------ Data provided ------

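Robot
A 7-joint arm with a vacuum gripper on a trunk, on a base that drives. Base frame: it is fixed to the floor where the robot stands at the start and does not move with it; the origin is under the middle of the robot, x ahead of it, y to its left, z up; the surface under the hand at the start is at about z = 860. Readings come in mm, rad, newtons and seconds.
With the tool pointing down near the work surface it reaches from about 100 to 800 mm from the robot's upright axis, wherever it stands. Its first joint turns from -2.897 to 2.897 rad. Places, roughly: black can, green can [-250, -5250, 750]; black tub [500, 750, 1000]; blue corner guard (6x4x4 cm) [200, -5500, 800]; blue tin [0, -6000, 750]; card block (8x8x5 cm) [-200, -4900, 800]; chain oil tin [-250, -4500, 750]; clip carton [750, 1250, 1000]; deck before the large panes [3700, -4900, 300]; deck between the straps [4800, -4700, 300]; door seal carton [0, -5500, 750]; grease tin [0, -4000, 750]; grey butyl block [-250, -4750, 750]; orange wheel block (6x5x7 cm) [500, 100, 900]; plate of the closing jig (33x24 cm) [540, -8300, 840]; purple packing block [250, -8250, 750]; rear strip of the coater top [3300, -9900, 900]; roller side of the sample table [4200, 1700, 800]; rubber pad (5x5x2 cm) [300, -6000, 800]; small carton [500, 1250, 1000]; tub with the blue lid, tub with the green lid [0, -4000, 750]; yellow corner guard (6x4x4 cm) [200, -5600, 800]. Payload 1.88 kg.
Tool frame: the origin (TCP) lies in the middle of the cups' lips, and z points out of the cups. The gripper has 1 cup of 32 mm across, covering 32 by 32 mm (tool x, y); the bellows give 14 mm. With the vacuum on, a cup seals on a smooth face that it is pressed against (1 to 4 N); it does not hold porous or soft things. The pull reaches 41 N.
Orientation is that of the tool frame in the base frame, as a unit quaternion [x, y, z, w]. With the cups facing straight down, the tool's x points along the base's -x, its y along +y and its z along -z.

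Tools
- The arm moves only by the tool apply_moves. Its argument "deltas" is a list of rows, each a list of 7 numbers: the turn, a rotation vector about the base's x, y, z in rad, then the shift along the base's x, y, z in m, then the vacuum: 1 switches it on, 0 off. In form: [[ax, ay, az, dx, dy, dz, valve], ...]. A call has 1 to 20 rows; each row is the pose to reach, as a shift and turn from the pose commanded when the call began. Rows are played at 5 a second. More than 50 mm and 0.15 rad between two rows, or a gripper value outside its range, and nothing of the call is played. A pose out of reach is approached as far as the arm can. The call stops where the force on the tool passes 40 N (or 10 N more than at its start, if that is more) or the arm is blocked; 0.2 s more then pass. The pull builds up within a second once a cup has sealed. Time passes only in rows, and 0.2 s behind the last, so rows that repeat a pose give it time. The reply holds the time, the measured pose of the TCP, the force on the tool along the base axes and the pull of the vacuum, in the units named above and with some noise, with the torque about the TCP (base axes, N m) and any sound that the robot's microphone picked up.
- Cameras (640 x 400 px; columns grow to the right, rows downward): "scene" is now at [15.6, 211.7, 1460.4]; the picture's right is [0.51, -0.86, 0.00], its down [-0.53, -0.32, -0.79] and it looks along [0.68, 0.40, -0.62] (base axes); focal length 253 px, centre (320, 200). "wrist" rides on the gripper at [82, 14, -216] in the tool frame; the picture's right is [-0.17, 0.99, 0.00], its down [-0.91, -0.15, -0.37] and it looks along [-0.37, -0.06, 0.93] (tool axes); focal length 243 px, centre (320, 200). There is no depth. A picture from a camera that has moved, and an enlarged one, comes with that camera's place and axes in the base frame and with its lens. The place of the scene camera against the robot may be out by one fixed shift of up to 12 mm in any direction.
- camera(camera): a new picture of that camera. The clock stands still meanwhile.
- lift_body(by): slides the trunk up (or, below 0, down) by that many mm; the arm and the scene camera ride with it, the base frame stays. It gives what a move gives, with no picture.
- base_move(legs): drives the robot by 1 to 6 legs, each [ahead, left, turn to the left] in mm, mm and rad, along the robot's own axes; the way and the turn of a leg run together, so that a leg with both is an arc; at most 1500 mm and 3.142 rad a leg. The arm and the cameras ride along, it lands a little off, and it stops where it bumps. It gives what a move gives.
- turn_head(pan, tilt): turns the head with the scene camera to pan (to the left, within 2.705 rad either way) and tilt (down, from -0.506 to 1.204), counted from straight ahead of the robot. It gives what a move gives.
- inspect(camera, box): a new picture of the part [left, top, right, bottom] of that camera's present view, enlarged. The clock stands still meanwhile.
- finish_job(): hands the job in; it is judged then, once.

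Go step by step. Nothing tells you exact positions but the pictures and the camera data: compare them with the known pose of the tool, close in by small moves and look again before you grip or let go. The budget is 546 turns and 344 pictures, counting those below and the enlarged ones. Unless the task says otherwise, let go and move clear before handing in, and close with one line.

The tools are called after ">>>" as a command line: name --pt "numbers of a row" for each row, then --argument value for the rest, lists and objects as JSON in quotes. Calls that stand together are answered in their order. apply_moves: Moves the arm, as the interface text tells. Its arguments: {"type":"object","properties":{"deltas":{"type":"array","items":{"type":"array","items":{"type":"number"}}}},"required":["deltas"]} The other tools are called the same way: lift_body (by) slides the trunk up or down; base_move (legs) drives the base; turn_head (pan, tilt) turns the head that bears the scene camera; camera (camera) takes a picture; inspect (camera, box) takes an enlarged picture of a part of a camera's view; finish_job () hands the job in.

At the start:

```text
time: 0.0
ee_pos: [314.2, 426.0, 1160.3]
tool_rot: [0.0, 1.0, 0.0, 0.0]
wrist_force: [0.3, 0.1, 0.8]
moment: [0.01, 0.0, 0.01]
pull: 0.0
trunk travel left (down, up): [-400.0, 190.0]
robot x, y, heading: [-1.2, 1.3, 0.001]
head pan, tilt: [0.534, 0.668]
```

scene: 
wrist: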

------
------ Data provided ------

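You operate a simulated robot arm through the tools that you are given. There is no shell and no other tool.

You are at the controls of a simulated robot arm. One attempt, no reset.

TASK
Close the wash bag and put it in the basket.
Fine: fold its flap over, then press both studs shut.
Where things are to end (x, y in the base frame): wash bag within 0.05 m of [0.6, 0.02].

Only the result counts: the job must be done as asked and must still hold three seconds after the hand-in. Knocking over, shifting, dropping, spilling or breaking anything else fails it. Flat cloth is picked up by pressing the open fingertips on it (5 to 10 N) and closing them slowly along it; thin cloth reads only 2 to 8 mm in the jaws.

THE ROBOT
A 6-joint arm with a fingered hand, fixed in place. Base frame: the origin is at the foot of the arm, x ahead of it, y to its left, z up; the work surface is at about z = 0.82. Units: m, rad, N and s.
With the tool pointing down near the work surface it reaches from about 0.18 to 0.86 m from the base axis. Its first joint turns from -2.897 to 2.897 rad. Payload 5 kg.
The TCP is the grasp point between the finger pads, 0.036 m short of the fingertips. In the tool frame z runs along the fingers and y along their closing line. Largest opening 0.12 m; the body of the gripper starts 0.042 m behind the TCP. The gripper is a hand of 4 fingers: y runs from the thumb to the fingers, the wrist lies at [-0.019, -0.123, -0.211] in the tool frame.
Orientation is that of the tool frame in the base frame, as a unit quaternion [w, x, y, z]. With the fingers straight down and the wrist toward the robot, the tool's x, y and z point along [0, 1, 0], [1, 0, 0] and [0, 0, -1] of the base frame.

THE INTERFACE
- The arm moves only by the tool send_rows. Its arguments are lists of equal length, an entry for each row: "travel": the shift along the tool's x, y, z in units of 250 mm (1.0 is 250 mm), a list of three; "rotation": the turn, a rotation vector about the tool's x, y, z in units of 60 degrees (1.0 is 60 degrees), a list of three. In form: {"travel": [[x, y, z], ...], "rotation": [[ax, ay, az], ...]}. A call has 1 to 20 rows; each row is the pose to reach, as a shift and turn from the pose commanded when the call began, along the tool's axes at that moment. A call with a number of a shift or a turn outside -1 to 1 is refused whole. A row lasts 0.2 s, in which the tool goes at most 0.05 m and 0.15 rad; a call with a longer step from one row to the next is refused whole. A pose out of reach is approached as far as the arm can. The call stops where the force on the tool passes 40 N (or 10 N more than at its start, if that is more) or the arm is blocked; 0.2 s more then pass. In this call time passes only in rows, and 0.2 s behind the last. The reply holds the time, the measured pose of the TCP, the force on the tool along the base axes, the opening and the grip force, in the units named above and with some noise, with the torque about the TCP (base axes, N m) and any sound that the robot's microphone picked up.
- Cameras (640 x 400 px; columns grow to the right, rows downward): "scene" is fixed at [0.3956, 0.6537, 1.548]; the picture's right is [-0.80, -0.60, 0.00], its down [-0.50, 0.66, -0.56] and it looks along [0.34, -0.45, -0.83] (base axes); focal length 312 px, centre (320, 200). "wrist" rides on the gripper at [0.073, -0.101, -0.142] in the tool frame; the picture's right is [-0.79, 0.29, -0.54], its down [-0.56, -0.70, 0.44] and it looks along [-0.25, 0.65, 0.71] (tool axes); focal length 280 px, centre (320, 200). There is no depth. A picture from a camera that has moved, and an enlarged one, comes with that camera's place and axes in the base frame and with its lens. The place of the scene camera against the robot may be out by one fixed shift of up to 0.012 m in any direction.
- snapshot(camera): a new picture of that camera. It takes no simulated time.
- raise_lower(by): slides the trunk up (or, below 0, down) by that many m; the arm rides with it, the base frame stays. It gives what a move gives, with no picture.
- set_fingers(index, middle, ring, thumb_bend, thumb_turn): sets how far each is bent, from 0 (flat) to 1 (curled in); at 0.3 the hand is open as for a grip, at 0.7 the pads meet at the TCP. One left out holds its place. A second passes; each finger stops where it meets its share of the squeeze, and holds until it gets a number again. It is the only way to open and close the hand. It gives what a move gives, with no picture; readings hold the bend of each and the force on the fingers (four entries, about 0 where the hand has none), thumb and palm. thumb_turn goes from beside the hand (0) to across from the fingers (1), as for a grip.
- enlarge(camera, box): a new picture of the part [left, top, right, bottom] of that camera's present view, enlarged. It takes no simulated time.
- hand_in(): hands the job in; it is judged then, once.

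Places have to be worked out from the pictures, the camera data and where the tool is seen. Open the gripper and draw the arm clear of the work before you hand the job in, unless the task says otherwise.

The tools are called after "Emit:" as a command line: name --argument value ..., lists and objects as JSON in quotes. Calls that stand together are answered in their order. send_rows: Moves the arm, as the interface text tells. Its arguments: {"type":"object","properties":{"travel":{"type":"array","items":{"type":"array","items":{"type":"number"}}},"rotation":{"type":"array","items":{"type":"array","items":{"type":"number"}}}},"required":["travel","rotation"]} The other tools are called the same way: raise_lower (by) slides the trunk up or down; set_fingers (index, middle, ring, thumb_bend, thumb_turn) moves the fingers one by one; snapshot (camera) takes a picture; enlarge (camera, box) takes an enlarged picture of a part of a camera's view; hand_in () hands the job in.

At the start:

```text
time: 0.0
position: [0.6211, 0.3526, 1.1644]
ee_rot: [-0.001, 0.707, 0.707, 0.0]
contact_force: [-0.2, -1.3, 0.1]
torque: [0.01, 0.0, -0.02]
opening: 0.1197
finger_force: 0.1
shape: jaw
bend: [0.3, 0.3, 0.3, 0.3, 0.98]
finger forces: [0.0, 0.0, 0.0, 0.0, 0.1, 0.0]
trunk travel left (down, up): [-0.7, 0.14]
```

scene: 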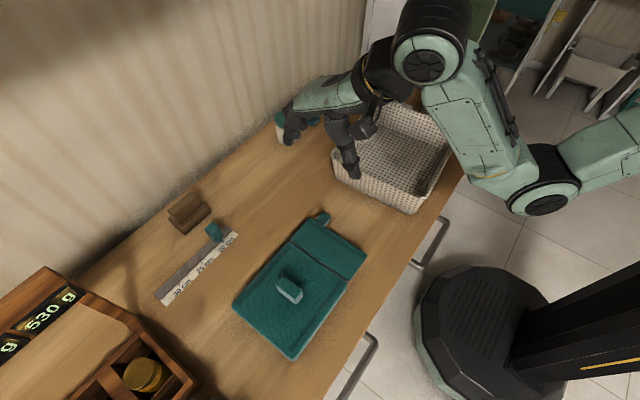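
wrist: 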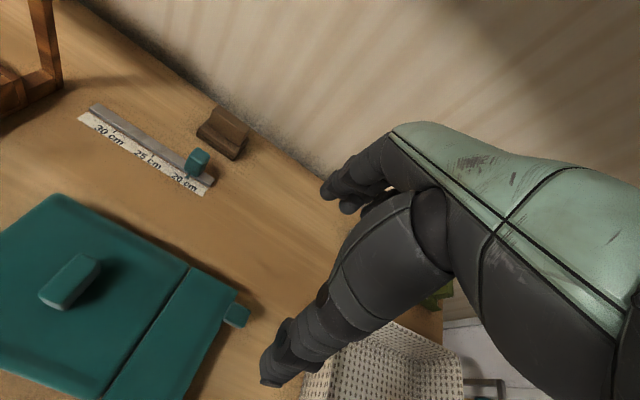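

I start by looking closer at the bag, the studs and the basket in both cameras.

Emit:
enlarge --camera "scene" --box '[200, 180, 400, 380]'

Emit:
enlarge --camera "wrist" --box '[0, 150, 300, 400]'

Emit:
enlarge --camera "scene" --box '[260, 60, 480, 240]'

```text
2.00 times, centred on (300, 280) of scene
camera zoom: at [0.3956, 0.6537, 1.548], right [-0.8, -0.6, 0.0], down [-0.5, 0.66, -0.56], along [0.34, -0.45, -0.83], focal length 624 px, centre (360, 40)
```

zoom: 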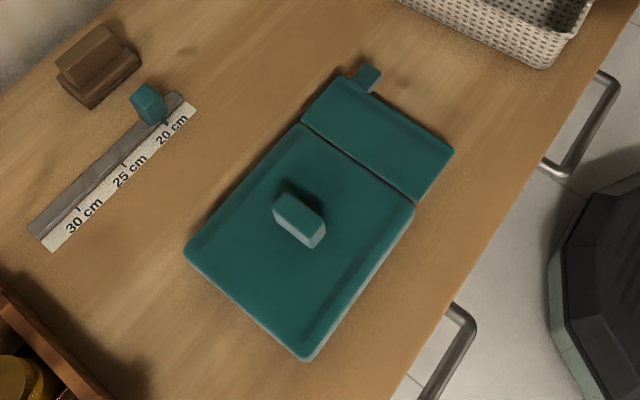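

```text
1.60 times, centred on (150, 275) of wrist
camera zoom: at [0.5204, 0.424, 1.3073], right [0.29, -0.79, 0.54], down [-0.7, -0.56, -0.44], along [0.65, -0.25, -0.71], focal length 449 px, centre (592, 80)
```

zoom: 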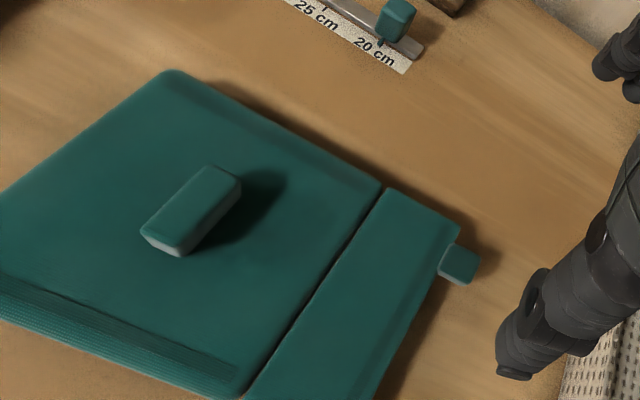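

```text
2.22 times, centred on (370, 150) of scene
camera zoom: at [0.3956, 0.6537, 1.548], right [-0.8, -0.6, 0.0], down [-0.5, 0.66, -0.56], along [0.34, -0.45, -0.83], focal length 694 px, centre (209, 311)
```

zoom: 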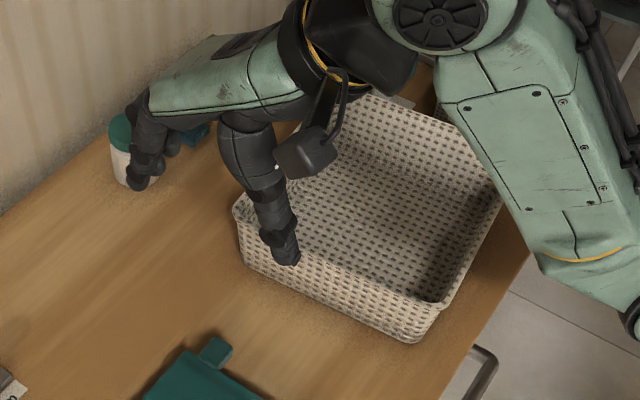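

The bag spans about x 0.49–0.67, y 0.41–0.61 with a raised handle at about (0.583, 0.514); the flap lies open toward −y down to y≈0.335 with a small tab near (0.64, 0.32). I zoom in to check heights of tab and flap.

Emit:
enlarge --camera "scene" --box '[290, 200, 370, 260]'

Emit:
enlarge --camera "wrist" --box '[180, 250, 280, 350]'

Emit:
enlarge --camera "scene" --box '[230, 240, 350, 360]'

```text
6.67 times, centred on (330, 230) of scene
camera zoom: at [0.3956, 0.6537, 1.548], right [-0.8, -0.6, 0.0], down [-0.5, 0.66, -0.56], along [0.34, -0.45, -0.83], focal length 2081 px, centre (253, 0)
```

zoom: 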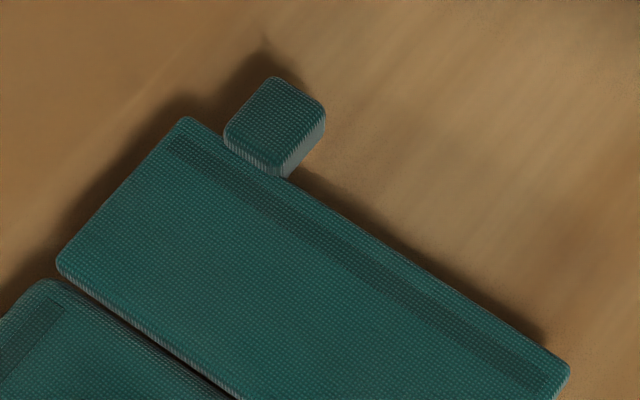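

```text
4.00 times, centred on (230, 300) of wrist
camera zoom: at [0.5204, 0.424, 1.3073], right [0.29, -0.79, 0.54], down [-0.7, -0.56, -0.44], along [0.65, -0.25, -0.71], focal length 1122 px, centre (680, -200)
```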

------

Exercise objective>
Carry the text provided on from its last sentence.

------ Text provided ------

Not for profit café partnership at London Museum of Water & Steam

The London Museum of Water & Steam is a small museum and having a café has always been an important part of the visitor offer. But the challenge has always been how to make a café work with 23,000 visitors when AIM recommend 44,000 for a viable café. Liz Power, Director of the museum, tells us about their solution. 

The solution has been to give the space to a charity – a not for profit who could use the space for both running a café and giving opportunities for young people with learning disabilities.

I was put in touch with Our Barn by the young services leader at our local council and the charity were immediately interested. Setting up this partnership was a quick and easy process, helped by the fact we had worked together before, and the CEO of the charity, Karen Adams had been a long-time visitor to the Museum. Our Barn had been on the lookout for a space from which they could run a supported work experience café opportunity for their young people; in fact they even had a funding bid ready to support the work.

The Museum has a long-term commitment to hosting and working with people with disabilities, so this partnership felt like a natural extension. We hope that the café will become a feature of the local area in its own right and give us a launch pad to work with other community organisations.

------

Result of the task>
For Our Barn this was a project that had been in their sights for a number of years, but the right venue proved elusive. They were seeking a balance of a realistic café setup without the pressure of a commercially viable space. The Museum was the perfect solution.  As Karen says, “When the long-term impact of what was happening with COVID-19 became more obvious, we realised that external work placements would be next to impossible to find. We had to consider every alternative for our young people.”

There is of course lots of learning for us both, and at times we have thought this is a crazy thing to do in the middle of a pandemic, but when we opened for half term it worked, for the charity and its young people and for the Museum and its visitors.